以前より、腸内細菌叢とさまざまな代謝関連および心血管疾患との関連が発見されているが、今回の研究では、スタチンを摂取した被験者たちの腸内細菌叢の改善が示された。直接的なメカニズムは特定されていないものの、この結果は疑う余地のないものだ、と研究グループは自信をみせている。
著者の一人、イェーテボリ大学のベッケド教授は、代謝における腸内細菌叢の役割に焦点を当てている。
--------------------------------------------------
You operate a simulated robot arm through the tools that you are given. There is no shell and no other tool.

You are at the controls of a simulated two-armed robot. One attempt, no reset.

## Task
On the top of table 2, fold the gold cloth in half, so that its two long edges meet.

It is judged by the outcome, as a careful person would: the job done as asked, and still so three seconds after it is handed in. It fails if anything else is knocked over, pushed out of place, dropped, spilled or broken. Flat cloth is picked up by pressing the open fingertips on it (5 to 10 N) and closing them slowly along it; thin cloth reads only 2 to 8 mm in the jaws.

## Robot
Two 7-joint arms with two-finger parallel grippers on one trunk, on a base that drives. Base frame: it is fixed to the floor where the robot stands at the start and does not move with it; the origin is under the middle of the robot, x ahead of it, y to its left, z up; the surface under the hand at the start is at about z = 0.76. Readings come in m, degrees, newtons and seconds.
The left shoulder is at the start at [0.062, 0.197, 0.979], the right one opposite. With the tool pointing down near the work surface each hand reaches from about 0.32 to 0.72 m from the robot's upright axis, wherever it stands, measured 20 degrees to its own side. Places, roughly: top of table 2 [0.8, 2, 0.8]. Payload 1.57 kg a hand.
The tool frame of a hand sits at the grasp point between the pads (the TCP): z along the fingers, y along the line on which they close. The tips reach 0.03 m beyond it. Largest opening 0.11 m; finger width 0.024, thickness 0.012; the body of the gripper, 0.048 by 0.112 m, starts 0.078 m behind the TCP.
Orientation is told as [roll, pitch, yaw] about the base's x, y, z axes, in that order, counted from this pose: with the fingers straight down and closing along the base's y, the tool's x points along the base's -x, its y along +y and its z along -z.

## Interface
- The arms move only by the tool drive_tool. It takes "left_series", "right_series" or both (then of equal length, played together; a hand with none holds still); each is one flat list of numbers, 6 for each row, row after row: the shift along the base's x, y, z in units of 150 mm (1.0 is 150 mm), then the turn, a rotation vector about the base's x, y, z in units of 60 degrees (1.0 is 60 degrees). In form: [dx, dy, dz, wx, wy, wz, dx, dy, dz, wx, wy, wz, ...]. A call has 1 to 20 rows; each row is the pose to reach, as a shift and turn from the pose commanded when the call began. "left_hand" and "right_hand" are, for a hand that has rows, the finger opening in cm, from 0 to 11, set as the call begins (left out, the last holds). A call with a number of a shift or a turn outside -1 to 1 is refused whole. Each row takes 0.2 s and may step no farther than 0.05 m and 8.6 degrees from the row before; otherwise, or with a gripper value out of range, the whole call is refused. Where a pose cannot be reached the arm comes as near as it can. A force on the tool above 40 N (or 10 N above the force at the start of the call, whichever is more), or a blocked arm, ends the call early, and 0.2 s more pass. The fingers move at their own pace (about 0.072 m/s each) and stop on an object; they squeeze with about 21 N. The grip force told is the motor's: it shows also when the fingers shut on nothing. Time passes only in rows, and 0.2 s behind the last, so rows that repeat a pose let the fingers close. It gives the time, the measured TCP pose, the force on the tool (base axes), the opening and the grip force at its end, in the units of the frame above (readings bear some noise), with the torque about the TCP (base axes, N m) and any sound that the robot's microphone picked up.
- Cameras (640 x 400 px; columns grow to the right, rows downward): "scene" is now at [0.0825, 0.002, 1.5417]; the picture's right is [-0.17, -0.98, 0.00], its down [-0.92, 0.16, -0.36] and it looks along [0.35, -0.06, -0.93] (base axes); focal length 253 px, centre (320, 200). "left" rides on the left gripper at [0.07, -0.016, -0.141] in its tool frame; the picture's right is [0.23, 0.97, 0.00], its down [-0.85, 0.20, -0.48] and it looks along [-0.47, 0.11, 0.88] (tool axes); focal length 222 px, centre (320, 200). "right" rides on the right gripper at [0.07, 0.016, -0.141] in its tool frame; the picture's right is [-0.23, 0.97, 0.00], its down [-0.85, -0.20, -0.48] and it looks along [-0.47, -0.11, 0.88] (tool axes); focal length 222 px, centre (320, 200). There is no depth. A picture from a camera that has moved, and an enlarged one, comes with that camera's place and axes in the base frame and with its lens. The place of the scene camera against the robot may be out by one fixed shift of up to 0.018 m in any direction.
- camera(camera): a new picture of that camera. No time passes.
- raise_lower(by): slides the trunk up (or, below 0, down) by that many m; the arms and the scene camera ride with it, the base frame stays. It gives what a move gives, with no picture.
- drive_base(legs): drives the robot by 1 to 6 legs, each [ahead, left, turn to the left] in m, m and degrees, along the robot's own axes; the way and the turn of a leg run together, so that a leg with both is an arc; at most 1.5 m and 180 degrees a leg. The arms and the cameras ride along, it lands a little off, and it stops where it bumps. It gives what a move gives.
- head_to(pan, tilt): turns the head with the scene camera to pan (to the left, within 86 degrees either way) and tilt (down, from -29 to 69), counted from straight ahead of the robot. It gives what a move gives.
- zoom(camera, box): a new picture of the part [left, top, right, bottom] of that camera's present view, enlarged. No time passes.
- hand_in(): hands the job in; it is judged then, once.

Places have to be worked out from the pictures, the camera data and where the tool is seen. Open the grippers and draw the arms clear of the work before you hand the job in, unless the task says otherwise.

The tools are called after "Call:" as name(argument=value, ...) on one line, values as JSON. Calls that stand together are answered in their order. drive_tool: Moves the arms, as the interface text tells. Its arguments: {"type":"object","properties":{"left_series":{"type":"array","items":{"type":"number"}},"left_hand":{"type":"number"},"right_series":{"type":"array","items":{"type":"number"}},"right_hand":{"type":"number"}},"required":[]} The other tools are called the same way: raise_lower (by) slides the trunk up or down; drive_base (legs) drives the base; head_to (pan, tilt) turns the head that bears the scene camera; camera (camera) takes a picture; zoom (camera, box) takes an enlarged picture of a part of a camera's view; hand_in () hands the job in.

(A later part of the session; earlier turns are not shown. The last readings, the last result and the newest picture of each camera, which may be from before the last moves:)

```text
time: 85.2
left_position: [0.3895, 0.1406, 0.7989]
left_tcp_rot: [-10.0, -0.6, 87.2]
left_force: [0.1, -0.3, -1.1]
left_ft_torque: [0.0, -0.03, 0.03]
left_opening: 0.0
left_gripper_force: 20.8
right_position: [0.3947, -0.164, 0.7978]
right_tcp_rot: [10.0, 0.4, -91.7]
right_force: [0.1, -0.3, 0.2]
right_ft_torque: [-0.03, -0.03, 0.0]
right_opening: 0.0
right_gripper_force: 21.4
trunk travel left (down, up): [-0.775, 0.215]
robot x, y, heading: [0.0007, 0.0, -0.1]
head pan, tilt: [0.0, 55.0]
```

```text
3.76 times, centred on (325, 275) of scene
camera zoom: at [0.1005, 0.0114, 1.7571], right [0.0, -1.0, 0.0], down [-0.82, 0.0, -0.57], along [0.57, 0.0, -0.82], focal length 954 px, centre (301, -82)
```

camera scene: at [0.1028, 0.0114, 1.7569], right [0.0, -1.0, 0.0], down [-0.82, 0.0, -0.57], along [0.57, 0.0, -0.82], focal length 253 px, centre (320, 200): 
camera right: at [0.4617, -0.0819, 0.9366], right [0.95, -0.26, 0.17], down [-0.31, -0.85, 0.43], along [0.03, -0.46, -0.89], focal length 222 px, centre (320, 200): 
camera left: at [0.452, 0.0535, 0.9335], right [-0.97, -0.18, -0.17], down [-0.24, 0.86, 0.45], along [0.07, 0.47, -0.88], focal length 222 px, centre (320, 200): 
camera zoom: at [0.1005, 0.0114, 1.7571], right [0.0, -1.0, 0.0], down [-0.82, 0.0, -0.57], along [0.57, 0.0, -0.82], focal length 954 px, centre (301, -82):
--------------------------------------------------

「この研究は因果関係を供するものではありませんが、定評があり、臨床的に使用されてきた薬が腸内細菌叢をどう変えるのかを見るのはわくわくします。スタチンが腸内細菌に直接影響するのか、またはこの系統の薬が腸と免疫細胞の両方に影響を及ぼし、それによって微生物叢の改変を助けているのかについては、時が経てばわかるでしょう」
彼らの共同研究グループによるプロジェクトでは、代謝および心血管疾患の程度がさまざまな2,000人以上の欧州人を対象とし、綿密な調査がなされている。
腸内細菌叢は人それぞれ異なっているが、細菌の構成や数によっていくつかの型にグループ分けされており、エンテロタイプと呼ばれている。そのうちの一つ、「Bact2」型には、フェカリバクテリウムなどの抗炎症細菌があまりみられない。これらの細菌には、免疫システムを強化する働きがある。
Bact2は、炎症性腸疾患(IBD)、多発性硬化症、うつ病の患者に多く見られるエンテロタイプだ。本研究では、このタイプは肥満者(18%)の方が、非肥満者(4%)よりもはるかに多いことが発見された。
また今回初めて、スタチン療法を受けた被験者群でBact2を持つ人の割合が減少し、より正常な腸内細菌叢がもたらされるというスタチンのプラスの効果が明らかになった。これとともに、様々な研究結果が、将来、薬剤を用いて腸内細菌叢を変化させる新しい治療法を切り開いていく。
「おそらく、スタチンのような薬剤は腸内環境を変えるために用いることができるでしょう。しかし、それにはさらなる研究が必要です」とベッケド教授は述べている。